→ **PROBLEM REQUIREMENTS**:
Below are several entries. Transcribe exactly those lines that fall from the one with "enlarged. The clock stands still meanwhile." through the one with "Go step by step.", end lines included.

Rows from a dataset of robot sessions
=====

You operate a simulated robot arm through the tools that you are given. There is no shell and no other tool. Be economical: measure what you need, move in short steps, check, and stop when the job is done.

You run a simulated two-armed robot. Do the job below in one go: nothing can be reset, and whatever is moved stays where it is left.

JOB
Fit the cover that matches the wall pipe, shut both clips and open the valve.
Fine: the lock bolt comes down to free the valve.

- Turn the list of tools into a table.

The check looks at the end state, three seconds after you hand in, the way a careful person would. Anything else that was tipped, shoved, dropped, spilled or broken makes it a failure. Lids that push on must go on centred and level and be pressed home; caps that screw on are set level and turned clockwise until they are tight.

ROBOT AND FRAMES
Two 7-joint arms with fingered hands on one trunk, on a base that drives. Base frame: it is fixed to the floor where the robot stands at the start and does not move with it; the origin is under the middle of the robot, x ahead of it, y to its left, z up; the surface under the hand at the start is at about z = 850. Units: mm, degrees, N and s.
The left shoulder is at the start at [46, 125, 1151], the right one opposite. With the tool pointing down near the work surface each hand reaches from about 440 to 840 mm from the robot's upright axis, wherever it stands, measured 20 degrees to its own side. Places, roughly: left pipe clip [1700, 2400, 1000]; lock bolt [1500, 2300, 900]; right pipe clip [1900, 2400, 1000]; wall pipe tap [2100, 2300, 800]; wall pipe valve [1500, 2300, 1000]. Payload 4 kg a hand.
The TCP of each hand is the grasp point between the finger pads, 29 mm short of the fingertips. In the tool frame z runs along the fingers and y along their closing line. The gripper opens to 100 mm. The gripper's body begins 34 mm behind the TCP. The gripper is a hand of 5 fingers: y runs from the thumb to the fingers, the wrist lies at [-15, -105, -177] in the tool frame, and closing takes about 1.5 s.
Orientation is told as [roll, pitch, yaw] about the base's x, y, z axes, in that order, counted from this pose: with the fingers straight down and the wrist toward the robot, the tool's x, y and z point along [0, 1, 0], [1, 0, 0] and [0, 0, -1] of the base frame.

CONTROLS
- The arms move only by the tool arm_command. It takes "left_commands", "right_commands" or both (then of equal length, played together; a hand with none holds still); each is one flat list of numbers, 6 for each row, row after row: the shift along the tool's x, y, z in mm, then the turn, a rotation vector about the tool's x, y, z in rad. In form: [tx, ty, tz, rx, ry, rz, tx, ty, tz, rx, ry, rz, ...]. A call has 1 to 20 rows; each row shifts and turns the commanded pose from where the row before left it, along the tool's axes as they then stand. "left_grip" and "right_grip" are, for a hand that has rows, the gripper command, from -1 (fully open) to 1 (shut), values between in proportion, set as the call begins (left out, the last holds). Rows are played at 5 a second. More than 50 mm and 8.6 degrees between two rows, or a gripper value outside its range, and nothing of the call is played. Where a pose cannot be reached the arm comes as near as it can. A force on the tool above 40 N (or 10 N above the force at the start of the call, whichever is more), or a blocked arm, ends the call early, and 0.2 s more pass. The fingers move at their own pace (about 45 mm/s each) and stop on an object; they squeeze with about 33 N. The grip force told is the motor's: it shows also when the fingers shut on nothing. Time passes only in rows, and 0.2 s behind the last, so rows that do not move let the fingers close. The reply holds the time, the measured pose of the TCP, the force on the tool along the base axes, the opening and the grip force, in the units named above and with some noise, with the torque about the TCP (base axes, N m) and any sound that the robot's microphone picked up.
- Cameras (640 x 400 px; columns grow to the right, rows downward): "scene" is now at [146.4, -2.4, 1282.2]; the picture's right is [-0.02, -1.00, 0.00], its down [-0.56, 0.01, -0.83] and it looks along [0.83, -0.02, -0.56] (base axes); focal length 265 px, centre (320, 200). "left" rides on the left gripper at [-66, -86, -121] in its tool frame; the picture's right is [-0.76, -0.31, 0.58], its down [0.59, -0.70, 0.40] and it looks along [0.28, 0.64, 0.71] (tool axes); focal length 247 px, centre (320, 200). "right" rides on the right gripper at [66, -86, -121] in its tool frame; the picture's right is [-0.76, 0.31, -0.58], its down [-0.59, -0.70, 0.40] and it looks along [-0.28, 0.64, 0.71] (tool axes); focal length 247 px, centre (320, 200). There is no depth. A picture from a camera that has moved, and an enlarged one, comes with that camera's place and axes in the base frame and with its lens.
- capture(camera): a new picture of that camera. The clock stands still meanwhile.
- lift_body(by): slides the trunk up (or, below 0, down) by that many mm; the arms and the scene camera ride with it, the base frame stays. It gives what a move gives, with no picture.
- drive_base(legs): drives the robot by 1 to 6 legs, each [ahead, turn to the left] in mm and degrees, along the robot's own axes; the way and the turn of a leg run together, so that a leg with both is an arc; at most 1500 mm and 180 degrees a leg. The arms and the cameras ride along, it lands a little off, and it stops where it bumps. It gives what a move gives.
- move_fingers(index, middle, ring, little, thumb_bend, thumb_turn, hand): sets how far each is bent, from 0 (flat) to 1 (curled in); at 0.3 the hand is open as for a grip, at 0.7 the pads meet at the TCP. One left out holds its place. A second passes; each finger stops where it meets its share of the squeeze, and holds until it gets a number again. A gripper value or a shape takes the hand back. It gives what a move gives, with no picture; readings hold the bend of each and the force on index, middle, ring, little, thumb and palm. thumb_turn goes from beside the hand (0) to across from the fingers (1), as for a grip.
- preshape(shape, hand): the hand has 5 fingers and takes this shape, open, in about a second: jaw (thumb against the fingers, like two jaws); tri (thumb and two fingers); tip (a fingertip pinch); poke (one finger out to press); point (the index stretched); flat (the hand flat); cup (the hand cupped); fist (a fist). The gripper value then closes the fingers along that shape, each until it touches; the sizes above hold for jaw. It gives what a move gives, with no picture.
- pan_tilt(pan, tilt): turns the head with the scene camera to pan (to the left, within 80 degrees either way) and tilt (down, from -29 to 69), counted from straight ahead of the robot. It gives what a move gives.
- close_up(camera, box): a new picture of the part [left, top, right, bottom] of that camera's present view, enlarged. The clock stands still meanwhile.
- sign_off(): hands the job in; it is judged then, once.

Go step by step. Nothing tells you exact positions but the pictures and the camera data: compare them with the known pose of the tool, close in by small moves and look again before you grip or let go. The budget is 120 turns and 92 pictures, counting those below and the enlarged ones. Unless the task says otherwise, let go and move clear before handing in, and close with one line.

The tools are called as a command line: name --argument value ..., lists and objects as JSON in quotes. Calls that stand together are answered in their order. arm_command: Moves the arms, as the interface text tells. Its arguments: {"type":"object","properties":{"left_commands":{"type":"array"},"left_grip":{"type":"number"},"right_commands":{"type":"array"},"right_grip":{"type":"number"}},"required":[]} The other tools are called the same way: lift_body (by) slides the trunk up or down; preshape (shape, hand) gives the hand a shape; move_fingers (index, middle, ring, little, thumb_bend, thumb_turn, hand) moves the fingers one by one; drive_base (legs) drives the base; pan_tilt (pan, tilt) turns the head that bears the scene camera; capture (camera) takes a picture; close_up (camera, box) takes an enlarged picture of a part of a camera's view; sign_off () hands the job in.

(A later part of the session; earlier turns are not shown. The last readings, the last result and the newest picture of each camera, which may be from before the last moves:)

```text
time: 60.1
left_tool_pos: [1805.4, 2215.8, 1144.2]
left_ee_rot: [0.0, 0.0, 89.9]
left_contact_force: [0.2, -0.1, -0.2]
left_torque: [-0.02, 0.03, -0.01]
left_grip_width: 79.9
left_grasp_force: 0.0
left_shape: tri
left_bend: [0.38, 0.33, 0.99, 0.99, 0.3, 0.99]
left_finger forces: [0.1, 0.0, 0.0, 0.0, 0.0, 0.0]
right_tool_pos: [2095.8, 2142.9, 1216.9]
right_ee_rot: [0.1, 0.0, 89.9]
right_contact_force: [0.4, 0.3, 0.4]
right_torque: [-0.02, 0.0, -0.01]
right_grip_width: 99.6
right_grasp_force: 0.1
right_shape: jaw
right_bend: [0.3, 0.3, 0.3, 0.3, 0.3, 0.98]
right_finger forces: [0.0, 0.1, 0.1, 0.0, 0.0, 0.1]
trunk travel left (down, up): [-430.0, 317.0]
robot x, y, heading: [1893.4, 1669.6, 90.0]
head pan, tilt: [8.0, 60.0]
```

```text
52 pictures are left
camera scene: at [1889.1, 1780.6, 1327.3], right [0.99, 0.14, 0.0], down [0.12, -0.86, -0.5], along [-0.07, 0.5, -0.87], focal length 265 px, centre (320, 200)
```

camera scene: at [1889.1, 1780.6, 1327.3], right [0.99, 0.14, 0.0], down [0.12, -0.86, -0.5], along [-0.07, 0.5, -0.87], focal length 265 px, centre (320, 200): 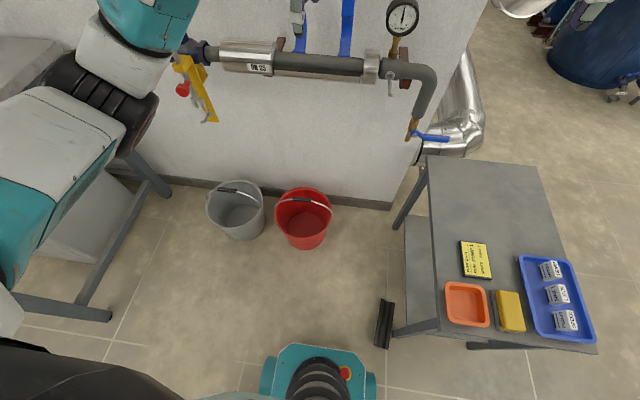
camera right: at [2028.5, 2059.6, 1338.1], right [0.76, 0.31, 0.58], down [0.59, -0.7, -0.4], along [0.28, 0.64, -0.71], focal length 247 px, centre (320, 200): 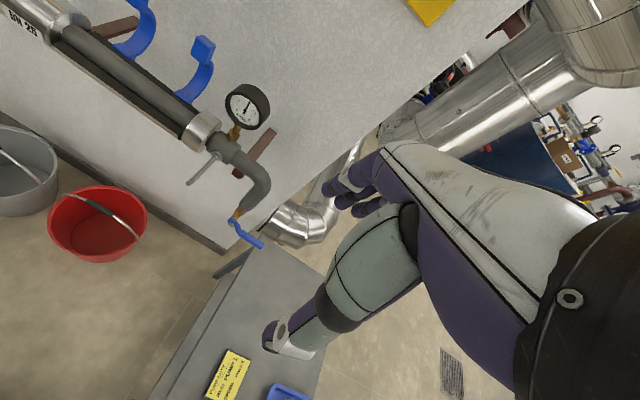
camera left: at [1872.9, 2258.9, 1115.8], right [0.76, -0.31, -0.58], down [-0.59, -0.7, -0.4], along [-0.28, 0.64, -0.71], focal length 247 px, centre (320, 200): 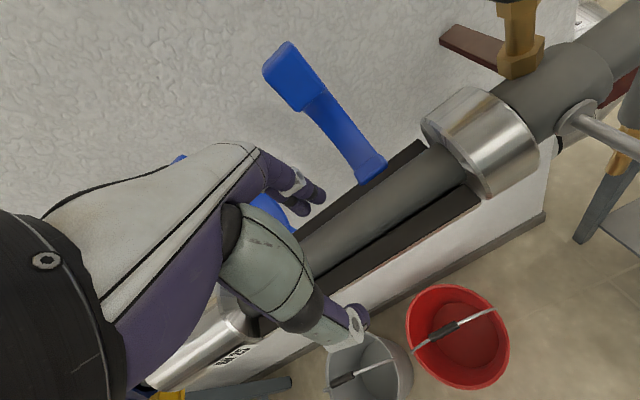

=====

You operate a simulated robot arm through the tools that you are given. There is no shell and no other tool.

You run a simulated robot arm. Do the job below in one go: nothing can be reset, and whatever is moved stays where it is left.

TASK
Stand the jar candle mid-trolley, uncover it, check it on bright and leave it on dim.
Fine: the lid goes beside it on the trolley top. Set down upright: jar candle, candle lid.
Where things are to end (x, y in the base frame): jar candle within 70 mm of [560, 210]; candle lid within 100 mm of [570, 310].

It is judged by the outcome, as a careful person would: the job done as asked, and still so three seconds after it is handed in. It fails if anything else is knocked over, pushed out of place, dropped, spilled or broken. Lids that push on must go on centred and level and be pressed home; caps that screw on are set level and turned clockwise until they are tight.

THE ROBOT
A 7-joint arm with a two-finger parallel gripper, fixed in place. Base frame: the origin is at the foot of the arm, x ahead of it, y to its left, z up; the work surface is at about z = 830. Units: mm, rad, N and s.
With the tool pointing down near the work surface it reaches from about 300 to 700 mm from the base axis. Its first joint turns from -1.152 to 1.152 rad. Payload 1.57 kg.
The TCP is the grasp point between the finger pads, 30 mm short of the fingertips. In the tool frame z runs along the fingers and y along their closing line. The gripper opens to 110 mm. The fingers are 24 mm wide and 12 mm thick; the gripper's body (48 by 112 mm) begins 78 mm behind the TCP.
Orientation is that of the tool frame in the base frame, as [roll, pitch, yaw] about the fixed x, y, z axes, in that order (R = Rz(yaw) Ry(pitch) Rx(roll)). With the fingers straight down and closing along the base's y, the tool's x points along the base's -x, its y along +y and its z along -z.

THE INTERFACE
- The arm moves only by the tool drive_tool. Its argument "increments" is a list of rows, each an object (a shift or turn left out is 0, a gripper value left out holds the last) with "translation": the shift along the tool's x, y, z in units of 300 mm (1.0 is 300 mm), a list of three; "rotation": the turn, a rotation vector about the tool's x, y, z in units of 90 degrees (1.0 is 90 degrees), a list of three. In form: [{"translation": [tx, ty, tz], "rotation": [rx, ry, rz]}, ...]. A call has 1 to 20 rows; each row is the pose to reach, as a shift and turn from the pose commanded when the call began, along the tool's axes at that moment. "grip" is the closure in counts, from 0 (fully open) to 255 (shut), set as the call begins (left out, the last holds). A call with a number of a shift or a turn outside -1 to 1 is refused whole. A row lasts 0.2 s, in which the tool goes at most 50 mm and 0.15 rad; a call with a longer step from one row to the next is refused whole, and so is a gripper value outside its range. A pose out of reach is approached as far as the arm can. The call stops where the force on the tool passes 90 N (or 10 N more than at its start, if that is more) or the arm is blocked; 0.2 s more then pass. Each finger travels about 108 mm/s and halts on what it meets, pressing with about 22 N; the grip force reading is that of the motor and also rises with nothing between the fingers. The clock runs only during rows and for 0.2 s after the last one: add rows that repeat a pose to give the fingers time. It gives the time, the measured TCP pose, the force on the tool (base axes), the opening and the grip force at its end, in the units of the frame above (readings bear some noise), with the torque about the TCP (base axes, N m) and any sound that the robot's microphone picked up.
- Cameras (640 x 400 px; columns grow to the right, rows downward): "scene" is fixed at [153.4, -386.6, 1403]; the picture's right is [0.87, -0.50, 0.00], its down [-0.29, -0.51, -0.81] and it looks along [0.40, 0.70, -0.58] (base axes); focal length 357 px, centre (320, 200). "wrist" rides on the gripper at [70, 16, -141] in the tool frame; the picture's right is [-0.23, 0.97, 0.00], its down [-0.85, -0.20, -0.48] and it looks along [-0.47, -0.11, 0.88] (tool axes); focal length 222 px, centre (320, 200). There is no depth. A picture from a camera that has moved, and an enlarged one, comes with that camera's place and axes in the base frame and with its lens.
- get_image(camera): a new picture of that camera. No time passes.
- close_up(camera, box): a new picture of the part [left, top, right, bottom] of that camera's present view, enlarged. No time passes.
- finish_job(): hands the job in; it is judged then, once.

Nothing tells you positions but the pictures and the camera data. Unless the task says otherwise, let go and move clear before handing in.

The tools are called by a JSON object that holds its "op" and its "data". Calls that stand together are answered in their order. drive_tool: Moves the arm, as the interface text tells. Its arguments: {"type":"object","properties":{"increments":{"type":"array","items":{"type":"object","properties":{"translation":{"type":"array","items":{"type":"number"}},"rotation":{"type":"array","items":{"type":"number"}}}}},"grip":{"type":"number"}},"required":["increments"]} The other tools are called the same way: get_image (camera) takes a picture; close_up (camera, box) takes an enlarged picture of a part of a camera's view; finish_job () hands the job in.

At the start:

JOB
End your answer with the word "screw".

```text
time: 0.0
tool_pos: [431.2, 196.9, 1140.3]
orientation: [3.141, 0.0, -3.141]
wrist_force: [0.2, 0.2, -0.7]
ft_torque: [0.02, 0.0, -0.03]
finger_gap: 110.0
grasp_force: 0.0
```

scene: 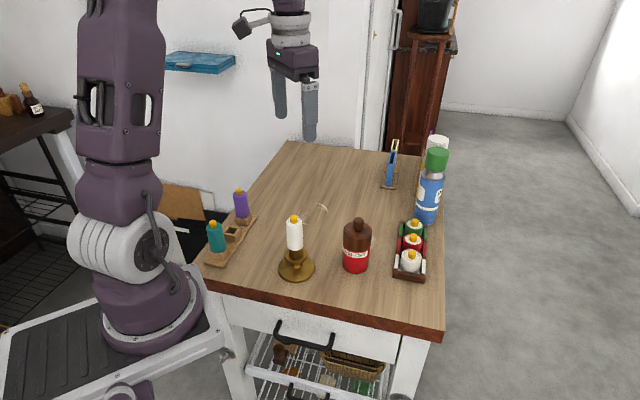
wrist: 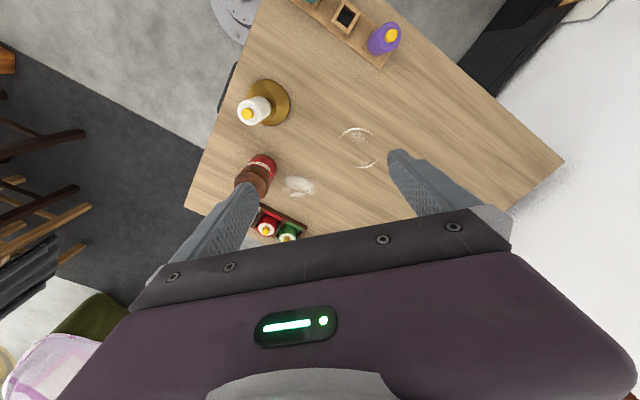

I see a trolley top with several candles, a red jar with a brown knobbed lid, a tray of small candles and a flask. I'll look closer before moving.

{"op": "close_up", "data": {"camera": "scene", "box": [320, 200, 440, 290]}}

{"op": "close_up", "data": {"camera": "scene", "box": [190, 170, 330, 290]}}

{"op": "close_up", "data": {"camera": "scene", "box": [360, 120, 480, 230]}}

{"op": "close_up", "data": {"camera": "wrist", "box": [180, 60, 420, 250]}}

=====

→ **EXERCISE ANSWER**:
- close_up(camera, box): a new picture of the part [left, top, right, bottom] of that camera's present view, enlarged. The clock stands still meanwhile.
- sign_off(): hands the job in; it is judged then, once.

Go step by step. Nothing tells you exact positions but the pictures and the camera data: compare them with the known pose of the tool, close in by small moves and look again before you grip or let go. The budget is 120 turns and 92 pictures, counting those below and the enlarged ones. Unless the task says otherwise, let go and move clear before handing in, and close with one line.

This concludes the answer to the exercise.